**Information provided:**
--- Begin ---
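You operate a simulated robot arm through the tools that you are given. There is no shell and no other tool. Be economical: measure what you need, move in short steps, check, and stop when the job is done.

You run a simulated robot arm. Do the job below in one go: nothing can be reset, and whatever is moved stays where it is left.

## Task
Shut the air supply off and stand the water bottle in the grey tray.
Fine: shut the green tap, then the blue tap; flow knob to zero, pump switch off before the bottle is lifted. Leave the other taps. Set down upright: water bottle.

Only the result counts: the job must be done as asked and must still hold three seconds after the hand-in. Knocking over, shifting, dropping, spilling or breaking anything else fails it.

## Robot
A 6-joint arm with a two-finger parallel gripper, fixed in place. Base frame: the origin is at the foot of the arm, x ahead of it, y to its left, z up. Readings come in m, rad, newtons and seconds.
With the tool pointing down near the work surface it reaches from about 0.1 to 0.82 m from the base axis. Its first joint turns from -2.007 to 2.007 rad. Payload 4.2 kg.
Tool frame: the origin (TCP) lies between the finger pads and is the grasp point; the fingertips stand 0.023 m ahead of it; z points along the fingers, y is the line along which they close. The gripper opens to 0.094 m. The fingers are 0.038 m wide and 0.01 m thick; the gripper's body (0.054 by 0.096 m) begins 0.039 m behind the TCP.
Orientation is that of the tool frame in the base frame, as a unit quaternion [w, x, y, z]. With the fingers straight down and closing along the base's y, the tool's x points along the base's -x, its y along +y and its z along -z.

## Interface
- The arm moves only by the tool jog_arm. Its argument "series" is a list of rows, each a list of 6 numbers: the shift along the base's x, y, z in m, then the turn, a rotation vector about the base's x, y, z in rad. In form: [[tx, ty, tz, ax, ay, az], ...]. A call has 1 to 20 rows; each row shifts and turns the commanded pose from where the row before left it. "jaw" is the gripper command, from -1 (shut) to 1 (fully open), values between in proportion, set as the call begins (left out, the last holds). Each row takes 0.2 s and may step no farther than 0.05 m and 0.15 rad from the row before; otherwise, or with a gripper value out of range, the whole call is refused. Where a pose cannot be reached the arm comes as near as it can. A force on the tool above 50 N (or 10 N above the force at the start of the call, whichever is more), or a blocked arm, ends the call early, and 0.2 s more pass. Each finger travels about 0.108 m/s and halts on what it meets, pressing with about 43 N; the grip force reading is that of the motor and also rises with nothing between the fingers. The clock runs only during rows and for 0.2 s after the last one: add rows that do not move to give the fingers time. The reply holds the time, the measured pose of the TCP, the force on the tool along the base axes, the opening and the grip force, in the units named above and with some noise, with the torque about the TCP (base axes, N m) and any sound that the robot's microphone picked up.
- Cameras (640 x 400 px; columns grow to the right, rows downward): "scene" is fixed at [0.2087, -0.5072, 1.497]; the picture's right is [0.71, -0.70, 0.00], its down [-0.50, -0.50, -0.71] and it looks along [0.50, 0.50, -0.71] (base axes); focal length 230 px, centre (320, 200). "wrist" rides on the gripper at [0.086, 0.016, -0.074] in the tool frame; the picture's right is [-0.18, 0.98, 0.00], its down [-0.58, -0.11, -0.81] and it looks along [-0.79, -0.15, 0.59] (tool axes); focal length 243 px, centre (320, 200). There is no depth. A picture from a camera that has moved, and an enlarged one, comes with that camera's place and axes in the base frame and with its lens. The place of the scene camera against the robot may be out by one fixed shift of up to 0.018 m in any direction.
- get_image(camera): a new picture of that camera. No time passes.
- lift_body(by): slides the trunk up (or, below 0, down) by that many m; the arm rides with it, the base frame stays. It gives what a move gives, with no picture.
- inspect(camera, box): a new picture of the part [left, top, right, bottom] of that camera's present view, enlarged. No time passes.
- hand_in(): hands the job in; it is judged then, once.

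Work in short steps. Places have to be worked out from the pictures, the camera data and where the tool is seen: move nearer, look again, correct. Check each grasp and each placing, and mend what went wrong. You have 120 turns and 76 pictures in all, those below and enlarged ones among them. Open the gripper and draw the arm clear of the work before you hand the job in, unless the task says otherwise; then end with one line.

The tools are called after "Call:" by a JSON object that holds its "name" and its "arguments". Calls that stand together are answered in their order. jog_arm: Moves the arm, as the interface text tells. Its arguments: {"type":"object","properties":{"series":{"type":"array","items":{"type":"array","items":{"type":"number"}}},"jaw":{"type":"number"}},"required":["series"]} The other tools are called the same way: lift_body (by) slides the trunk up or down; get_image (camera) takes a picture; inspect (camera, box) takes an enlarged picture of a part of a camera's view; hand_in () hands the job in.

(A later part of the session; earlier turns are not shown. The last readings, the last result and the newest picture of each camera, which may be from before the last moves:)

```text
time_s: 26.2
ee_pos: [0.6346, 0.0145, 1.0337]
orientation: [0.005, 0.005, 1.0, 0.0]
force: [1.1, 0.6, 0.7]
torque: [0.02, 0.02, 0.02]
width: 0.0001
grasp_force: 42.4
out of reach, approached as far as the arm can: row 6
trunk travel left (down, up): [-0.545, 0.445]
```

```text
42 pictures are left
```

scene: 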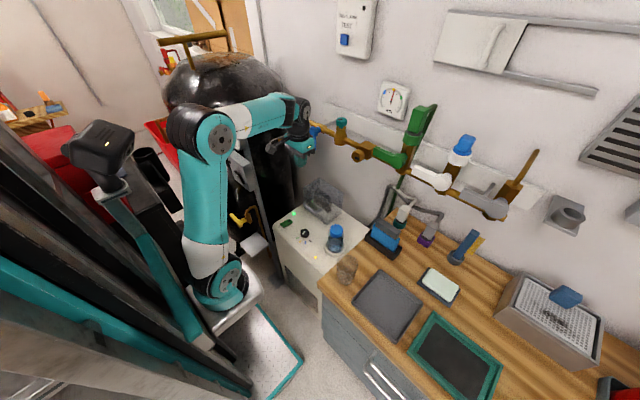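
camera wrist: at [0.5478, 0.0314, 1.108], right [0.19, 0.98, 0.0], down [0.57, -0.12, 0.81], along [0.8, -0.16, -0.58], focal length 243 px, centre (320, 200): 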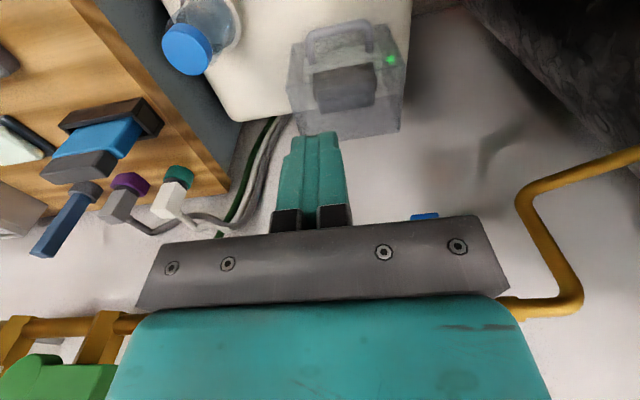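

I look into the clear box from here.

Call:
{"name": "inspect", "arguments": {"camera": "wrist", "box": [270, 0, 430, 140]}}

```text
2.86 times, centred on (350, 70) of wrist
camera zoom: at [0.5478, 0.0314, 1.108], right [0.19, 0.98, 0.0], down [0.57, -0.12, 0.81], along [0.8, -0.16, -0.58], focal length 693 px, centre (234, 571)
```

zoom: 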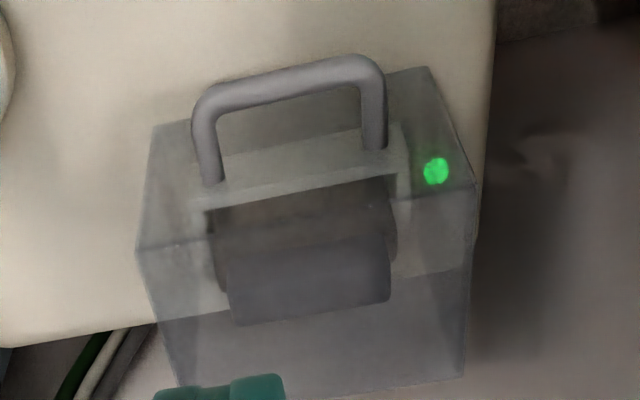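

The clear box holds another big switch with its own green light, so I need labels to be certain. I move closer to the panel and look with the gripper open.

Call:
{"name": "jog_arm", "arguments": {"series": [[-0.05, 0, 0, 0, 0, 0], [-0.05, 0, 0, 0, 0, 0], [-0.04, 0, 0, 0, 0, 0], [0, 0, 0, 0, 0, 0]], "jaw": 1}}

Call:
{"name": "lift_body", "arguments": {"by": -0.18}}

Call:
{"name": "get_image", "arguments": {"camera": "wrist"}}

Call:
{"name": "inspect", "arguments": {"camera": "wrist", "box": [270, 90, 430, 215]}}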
--- End ---
**Goal:** Retype only this portion of the data above: the line containing "Only the result", the line containing "Tool frame: the", and all lines between them, exactly.

**Response to this task:**
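Only the result counts: the job must be done as asked and must still hold three seconds after the hand-in. Knocking over, shifting, dropping, spilling or breaking anything else fails it.

## Robot
A 6-joint arm with a two-finger parallel gripper, fixed in place. Base frame: the origin is at the foot of the arm, x ahead of it, y to its left, z up. Readings come in m, rad, newtons and seconds.
With the tool pointing down near the work surface it reaches from about 0.1 to 0.82 m from the base axis. Its first joint turns from -2.007 to 2.007 rad. Payload 4.2 kg.
Tool frame: the origin (TCP) lies between the finger pads and is the grasp point; the fingertips stand 0.023 m ahead of it; z points along the fingers, y is the line along which they close. The gripper opens to 0.094 m. The fingers are 0.038 m wide and 0.01 m thick; the gripper's body (0.054 by 0.096 m) begins 0.039 m behind the TCP.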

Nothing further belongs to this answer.